Squash Cauliflower Soup w/ Secret Beans and Spiced Pumpkin Seeds
Creamy, cozy, and secretly full of fiber and protein.
This soup gets its rich texture from blended white beans — no cream required. It’s a warming, one-pan roast-and-blend meal perfect for cooler days or meal prep.
Ingredients
For the roasted vegetables:
- 1 head cauliflower
- 1 kabocha squash, halved and seeds scooped
- 2 small onions (or 1 large), peeled
- 1 head garlic (top sliced off)
- 1 Tbsp each: salt, garlic powder, Berbere spice (or sub paprika), cumin, coriander
- Olive oil
For the spiced pumpkin seeds:
- 1 cup pumpkin seeds
- 1 Tbsp maple syrup
- ½ tsp chili powder
- Salt to taste
Instructions
- Preheat oven to 350°F.
- On a sheet pan, add cauliflower, squash halves (cut-side down), onions, and garlic.
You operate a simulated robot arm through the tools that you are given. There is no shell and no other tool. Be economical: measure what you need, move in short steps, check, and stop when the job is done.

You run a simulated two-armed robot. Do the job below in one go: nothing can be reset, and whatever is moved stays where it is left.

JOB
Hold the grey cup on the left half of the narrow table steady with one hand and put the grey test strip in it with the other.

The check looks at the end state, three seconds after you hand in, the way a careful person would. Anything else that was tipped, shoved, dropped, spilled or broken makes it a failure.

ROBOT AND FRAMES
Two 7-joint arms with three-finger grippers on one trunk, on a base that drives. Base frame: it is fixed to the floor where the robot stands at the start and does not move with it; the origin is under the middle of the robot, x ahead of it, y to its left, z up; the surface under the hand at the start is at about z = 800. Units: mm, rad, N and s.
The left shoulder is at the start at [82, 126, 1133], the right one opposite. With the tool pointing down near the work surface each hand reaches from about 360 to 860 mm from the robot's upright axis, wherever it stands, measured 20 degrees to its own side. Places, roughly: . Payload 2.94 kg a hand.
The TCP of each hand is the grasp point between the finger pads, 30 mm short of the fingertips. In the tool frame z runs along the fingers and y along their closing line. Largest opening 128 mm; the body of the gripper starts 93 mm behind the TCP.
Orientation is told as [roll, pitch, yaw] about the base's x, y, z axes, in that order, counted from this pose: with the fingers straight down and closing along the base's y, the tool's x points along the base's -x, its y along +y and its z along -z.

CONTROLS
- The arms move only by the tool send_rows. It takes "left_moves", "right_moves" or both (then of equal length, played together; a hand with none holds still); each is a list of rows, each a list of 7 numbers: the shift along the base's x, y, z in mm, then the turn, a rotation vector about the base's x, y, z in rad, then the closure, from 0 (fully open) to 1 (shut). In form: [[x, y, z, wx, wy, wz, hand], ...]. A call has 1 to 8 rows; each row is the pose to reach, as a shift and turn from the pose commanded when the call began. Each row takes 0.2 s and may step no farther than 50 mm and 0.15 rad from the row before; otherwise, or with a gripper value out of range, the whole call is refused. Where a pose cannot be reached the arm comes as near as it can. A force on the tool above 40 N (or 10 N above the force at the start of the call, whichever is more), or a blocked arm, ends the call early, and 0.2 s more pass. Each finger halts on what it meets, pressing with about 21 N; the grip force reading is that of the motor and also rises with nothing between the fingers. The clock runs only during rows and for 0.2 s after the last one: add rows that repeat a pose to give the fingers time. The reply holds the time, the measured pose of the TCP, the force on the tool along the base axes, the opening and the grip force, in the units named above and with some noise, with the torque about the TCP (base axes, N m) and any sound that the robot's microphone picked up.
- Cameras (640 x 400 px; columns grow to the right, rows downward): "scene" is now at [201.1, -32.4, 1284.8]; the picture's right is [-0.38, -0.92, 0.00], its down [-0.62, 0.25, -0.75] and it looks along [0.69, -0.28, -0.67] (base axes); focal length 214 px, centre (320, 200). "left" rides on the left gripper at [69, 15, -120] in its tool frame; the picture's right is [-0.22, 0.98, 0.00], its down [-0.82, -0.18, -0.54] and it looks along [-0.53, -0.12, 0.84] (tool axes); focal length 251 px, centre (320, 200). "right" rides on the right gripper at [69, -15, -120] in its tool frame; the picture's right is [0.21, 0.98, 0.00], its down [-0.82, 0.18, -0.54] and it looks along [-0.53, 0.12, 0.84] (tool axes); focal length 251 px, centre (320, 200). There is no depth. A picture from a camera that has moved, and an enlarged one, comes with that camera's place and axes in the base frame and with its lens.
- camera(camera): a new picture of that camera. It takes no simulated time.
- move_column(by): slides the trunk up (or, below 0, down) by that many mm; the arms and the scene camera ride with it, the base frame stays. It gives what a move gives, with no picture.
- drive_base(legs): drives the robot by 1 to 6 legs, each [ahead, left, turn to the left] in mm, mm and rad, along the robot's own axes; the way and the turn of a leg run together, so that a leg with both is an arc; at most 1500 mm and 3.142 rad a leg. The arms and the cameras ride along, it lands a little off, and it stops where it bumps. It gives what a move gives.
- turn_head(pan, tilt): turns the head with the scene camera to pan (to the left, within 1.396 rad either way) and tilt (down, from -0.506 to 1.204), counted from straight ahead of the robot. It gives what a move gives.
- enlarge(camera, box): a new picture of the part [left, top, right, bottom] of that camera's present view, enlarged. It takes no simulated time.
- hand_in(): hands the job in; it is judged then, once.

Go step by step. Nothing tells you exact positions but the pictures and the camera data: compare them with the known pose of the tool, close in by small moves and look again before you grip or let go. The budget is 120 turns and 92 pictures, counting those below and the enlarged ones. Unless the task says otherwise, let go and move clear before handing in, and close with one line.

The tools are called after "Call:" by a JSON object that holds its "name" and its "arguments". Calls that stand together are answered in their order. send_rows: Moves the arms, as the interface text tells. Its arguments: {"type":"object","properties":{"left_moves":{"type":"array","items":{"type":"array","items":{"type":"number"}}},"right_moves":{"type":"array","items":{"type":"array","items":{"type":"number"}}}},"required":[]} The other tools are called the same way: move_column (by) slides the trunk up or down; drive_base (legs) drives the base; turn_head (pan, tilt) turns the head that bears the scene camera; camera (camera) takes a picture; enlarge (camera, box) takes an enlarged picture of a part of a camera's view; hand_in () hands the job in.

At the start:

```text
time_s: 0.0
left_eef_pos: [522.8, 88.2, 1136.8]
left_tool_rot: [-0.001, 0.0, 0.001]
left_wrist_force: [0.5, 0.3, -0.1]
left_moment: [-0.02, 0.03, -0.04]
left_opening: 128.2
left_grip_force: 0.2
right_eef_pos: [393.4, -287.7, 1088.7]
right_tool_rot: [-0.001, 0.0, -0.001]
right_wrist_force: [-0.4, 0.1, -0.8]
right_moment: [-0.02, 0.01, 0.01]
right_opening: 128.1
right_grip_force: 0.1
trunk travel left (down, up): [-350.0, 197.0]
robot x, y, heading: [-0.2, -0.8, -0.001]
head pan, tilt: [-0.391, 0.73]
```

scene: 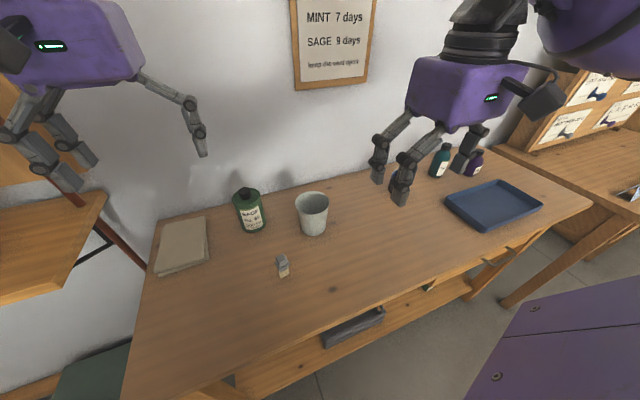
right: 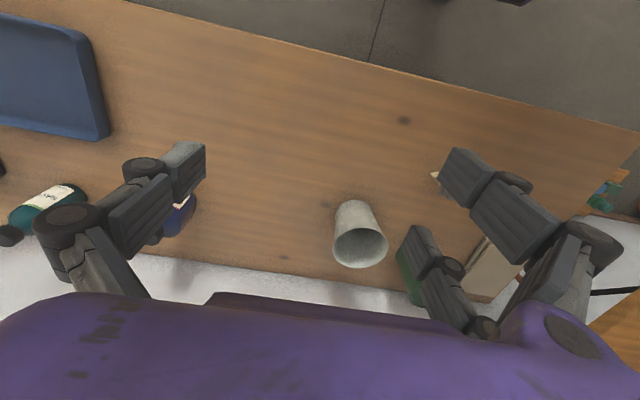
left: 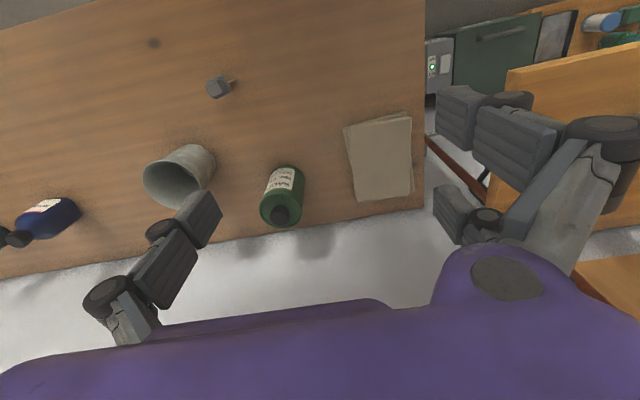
- Drizzle generously with olive oil and sprinkle with all spices. Toss to coat.
- Roast for 1 hour. Let cool at least 20 minutes.
- While cooling, prepare the spiced pumpkin seeds:
Toss pumpkin seeds with maple syrup, chili powder, and salt.
Roast at 350°F for 10 minutes, tossing halfway. - Once veggies are cool, scoop squash from the skin and squeeze garlic from its peel.
- Add all roasted vegetables to a blender with the white beans, coconut milk, and 1 can of water. Blend until smooth and creamy.
- Taste and adjust seasoning if needed.
To serve:
Top with the maple chili pumpkin seeds and a drizzle of coconut milk or yogurt.